Public Vulnerabilities

The most critical back-end component vulnerabilities are those that can be reached from outside the network and abused to gain control of the back-end server without any prior local access (i.e., during an external penetration test). These flaws typically stem from coding errors or insecure design decisions made while building the application’s server-side components. Because server-side code handles sensitive operations — database queries, file handling, authentication, and inter-service communication — mistakes here can lead to high-impact compromises.

There is a broad spectrum of vulnerability types in this area. On the simpler end are issues that are often straightforward to find and exploit, such as SQL injection, unsafe file uploads, or weak authentication and session management. On the more advanced end are complex problems that require deep understanding of the application’s internals and architecture, such as remote code execution (RCE) through insecure deserialization, server-side request forgery (SSRF) used to pivot to internal services, or chaining multiple logic flaws to elevate privileges.

Root causes commonly include inadequate input validation, improper error handling that leaks internal details, insecure default configurations, and reliance on unsafe third-party libraries.
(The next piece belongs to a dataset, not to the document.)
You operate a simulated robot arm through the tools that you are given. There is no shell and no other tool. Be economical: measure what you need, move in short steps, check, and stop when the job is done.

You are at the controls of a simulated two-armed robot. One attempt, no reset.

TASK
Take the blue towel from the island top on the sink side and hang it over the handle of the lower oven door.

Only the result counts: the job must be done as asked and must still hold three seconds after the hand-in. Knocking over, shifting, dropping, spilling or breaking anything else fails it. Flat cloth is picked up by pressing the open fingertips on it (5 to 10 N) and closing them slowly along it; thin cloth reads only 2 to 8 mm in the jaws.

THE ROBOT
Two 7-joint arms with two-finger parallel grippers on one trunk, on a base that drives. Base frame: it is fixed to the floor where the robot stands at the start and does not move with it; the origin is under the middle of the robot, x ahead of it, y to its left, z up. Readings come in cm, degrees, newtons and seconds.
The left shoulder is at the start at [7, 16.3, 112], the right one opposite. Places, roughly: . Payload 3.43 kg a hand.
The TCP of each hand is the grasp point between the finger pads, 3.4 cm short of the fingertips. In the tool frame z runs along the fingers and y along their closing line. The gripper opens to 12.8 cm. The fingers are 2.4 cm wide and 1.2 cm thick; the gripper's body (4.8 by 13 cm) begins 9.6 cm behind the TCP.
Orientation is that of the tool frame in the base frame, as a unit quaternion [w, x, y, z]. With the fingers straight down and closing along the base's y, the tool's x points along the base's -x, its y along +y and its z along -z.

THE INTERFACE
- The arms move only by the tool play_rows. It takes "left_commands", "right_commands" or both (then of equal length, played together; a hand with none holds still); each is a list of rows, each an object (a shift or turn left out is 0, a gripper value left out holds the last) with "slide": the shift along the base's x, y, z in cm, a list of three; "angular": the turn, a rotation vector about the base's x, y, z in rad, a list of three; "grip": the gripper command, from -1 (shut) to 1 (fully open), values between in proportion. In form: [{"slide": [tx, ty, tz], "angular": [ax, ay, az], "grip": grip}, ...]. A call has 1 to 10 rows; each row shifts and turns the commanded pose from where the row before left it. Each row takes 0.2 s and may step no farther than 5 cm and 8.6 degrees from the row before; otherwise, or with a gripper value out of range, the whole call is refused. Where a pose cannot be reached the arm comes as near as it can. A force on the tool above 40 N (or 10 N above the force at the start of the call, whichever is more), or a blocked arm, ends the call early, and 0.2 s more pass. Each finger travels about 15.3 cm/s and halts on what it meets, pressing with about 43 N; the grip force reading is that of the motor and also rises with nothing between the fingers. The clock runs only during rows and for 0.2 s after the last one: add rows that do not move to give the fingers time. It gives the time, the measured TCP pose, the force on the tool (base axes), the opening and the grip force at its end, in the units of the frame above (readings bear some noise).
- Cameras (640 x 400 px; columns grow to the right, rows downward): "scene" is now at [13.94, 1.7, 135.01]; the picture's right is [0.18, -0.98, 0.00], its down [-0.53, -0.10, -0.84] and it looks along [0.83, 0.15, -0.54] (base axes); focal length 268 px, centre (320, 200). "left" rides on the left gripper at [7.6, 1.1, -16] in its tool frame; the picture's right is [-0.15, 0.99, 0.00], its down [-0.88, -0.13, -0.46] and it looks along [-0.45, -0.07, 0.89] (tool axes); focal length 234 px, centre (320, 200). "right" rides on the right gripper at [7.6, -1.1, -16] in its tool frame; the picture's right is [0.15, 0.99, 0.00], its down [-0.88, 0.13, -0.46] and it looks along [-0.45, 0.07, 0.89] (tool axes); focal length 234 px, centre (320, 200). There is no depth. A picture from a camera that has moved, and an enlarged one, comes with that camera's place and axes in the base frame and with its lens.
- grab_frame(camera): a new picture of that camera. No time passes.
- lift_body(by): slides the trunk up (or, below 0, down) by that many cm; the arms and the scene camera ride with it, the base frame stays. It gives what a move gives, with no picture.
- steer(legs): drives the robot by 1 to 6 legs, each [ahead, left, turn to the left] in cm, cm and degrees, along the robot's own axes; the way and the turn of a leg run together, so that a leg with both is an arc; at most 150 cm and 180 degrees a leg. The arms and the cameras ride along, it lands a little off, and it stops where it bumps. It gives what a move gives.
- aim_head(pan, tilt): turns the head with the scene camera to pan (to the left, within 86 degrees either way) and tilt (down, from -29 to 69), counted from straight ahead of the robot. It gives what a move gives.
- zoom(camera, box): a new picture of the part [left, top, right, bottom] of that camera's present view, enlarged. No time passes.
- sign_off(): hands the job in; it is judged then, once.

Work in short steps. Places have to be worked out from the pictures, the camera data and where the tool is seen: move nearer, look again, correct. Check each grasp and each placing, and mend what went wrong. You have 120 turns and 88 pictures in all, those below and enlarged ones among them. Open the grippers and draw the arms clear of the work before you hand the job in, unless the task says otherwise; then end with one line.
Because of the range in complexity, effective mitigation requires both basic secure-coding practices (input sanitization, least privilege, safe libraries) and advanced defenses (threat modeling, code review, automated and manual security testing, runtime protection).

What is the CVSS v2.0 score of the public vulnerability CVE-2017-0144?

The CVSS v2.0 score of the public vulnerability CVE-2017-0144 is 9.3. This high score reflects its critical severity, indicating the vulnerability can lead to significant impact if exploited.